EXERCISE TASK 1 » Return only the lines running from the line that holds "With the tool" to the line that holds "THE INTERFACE", including both.

INFORMATION SUPPLIED »
........
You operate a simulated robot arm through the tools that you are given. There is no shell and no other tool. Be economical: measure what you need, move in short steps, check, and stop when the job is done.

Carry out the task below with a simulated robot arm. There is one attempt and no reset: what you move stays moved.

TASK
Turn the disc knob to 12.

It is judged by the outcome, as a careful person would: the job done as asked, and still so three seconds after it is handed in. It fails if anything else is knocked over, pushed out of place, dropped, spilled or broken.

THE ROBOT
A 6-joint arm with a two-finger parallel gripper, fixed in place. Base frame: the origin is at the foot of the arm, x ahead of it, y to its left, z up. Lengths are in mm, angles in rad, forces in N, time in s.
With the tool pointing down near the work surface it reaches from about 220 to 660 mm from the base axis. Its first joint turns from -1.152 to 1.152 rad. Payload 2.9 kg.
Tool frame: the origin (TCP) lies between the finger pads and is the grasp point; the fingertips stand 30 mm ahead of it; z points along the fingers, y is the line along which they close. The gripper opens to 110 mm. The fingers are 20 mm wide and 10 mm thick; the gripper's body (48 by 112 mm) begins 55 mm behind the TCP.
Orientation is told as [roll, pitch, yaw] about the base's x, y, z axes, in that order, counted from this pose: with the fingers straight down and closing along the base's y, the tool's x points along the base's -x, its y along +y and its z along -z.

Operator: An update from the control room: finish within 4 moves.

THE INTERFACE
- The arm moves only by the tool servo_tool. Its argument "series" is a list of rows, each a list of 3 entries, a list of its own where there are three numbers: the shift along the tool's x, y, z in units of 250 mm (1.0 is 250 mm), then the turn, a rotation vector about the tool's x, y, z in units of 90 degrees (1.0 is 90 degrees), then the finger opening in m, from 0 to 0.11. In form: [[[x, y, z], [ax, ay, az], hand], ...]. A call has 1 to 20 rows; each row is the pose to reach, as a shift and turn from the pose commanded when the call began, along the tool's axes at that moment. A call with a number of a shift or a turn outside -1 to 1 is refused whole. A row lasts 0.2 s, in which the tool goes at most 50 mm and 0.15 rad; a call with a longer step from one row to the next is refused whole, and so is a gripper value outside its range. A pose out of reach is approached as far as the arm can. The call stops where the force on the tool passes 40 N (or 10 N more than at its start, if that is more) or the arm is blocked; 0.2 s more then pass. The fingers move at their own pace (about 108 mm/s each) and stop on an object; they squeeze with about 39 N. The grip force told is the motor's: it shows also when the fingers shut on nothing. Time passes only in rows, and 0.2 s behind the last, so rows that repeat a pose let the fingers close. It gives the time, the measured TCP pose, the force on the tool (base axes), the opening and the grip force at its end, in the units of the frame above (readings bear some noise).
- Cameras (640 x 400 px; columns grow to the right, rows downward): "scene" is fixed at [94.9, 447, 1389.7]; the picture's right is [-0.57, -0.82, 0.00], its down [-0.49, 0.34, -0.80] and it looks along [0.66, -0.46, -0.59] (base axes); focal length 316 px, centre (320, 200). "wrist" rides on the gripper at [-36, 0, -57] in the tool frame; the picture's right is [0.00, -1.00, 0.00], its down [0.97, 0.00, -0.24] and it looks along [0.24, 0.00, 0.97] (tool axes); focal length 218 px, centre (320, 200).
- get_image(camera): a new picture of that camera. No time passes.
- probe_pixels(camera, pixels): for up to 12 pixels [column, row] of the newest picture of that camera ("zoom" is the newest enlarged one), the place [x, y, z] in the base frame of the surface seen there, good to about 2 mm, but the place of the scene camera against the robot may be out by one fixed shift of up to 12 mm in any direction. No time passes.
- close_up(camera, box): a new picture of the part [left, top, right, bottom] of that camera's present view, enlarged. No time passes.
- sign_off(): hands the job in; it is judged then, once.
........
SOURCE DOCUMENT »
★ 07/01/2018
Turton's first novel starts with narrator Aiden Bishop waking in the woods with no memory of how he got there or who he is. He hears a woman's yell for help and thinks he sees her shot to death. Making his way out of the forest, he comes upon Blackheath House, the country manor of the Hardcastle family. There he's identified as Dr. Sebastian Bell, and though his claims of the murder are met with some skepticism by the house party, a search does get underway. No woman is found. Aiden goes through his day confused and scared but finds no answers. The next morning, he discovers he is now in the body of someone else in the household and is reliving the same day as this new person. As he is reincarnated as different guests, he's told by a masked man that he must solve the murder (that will happen that night) of Evelyn Hardcastle, daughter of the house, before he can escape his current circumstances. VERDICT Turton's debut is skillfully done. He expertly manages the many moving parts of the plot while taking readers ever deeper into the story. Recommended. [See Prepub Alert, 3/26/18.]—Jane Jorgenson, Madison P.L., WI
07/09/2018
Turton’s complex debut blends mystery with Groundhog Day and Quantum Leap. Guests have been invited to the Hardcastle family manse, the dilapidated Blackheath House in the English countryside, for a masquerade ball that the Hardcastles are holding for the return of their daughter, Evelyn, from Paris. At the novel’s start, several days before the ball, an unnamed protagonist comes upon Blackheath and enlists those inside to find the body of a woman he thinks has just been murdered. He’s forgotten his identity, but people at the house think he’s Dr. Sebastian Bell, an invitee to the ball. It turns out Bell is the first of eight people—invited guests of the Hardcastles, their associates, staff, and a police officer—whom the main character will inhabit over eight days in a repeating loop. This loop revolves around two mysteries: who killed young Thomas Hardcastle 19 years ago, and who murders Evelyn, his older sister, the night of the ball? As the hero amasses clues about the past and present, a mysterious costumed “Plague Doctor” chimes in to direct the action, explaining the only escape from this loop is to expose the identity of Evelyn’s murderer. This is a complicated, twisting plot that may delight some looking for a puzzle but may leave others exasperated at the overly abstruse rules and kitchen-sink concept. (Sept.)
........
EXERCISE TASK 2 » Make a faithful copy of the source document.

REPLY 1 »
With the tool pointing down near the work surface it reaches from about 220 to 660 mm from the base axis. Its first joint turns from -1.152 to 1.152 rad. Payload 2.9 kg.
Tool frame: the origin (TCP) lies between the finger pads and is the grasp point; the fingertips stand 30 mm ahead of it; z points along the fingers, y is the line along which they close. The gripper opens to 110 mm. The fingers are 20 mm wide and 10 mm thick; the gripper's body (48 by 112 mm) begins 55 mm behind the TCP.
Orientation is told as [roll, pitch, yaw] about the base's x, y, z axes, in that order, counted from this pose: with the fingers straight down and closing along the base's y, the tool's x points along the base's -x, its y along +y and its z along -z.

Operator: An update from the control room: finish within 4 moves.

THE INTERFACE

REPLY 2 »
★ 07/01/2018
Turton's first novel starts with narrator Aiden Bishop waking in the woods with no memory of how he got there or who he is. He hears a woman's yell for help and thinks he sees her shot to death. Making his way out of the forest, he comes upon Blackheath House, the country manor of the Hardcastle family. There he's identified as Dr. Sebastian Bell, and though his claims of the murder are met with some skepticism by the house party, a search does get underway. No woman is found. Aiden goes through his day confused and scared but finds no answers. The next morning, he discovers he is now in the body of someone else in the household and is reliving the same day as this new person. As he is reincarnated as different guests, he's told by a masked man that he must solve the murder (that will happen that night) of Evelyn Hardcastle, daughter of the house, before he can escape his current circumstances. VERDICT Turton's debut is skillfully done. He expertly manages the many moving parts of the plot while taking readers ever deeper into the story. Recommended. [See Prepub Alert, 3/26/18.]—Jane Jorgenson, Madison P.L., WI
07/09/2018
Turton’s complex debut blends mystery with Groundhog Day and Quantum Leap. Guests have been invited to the Hardcastle family manse, the dilapidated Blackheath House in the English countryside, for a masquerade ball that the Hardcastles are holding for the return of their daughter, Evelyn, from Paris. At the novel’s start, several days before the ball, an unnamed protagonist comes upon Blackheath and enlists those inside to find the body of a woman he thinks has just been murdered. He’s forgotten his identity, but people at the house think he’s Dr. Sebastian Bell, an invitee to the ball. It turns out Bell is the first of eight people—invited guests of the Hardcastles, their associates, staff, and a police officer—whom the main character will inhabit over eight days in a repeating loop. This loop revolves around two mysteries: who killed young Thomas Hardcastle 19 years ago, and who murders Evelyn, his older sister, the night of the ball? As the hero amasses clues about the past and present, a mysterious costumed “Plague Doctor” chimes in to direct the action, explaining the only escape from this loop is to expose the identity of Evelyn’s murderer. This is a complicated, twisting plot that may delight some looking for a puzzle but may leave others exasperated at the overly abstruse rules and kitchen-sink concept. (Sept.)